Summary:
When reinstalling the game properly (deleting) anything but settings & savegames, with a certain configuration, game creation is impossible.
Steps to reproduce:
Reinstall the game using the ‘delete mods’ option so merely official mods are being installed and activate Candledark + Frostfeast
Create a new game with Rayya’s Children on Winter Desert in Hard mode
2 Engine Errors appear on World generation screen
Error #1:
release-737 (x64)[M]
…arth/services/server/world_generation/landscaper.lua:577: bad argument #2 to ‘format’ (string expected, got nil)
stack traceback:
[C]: ?
[C]: in function ‘format’
…arth/services/server/world_generation/landscaper.lua:577: in function ‘mark_boulders’
…server/world_generation/world_generation_service.lua:157: in function ‘fn’
…onehearth/services/server/world_generation/timer.lua:13: in function ‘measure’
…server/world_generation/world_generation_service.lua:137: in function ‘set_blueprint’
…vices/server/game_creation/game_creation_service.lua:153: in function ‘create_new_world’
…vices/server/game_creation/game_creation_service.lua:169: in function <…vices/server/game_creation/game_creation_service.lua:158>
In the blog post where they were shipped there were notes that specifically warned that they must be run with X alpha.
Since we’re in alpha and the modding API is in change, nobody expects the mods to continue working once you update the game to the next version. If there’s some heavy change in the API, we change the API version in the manifest, so old mods will have a different API version and will be automatically marked as outdated (and deactivated) in the Mod Manager.
But Candledark and Frostfeast were especially made to work in the version that was currently available when they were implemented, and were known to break in the following release due to new features, so nobody expects them to still work with the current alpha.
We could add some label in the mod manager to remind players that mods might break when the game is updated
It could then be nice to keep that behavior into those 2 mods and not have any behave in a special way, as it is a nice way of managing obsolescence.
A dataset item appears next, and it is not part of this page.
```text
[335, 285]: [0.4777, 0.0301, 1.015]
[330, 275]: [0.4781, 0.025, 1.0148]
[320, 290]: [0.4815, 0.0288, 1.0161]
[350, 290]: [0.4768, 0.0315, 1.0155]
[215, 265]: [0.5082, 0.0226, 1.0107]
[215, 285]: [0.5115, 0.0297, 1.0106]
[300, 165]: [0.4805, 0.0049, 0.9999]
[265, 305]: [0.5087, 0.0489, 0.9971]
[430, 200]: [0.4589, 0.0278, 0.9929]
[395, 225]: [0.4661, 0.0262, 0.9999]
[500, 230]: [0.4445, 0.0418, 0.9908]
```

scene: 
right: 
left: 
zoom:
Why would one wish to break it in the first place?
I confirm that having reinstalled Stonehearth with the latest version did not deactivate those previously activated mods in the manager.
The mod manager isn’t very powerful yet. We didn’t mean to break the mods, but changes to the game naturally do. I’m afraid that the best way to play them after the holiday is over is to keep a version of that alpha with the mod installed.
One day, when the code is more stable, we can look at more robust mod-compatibility features, but right now it’s pretty much impossible. There are LOT of changes coming.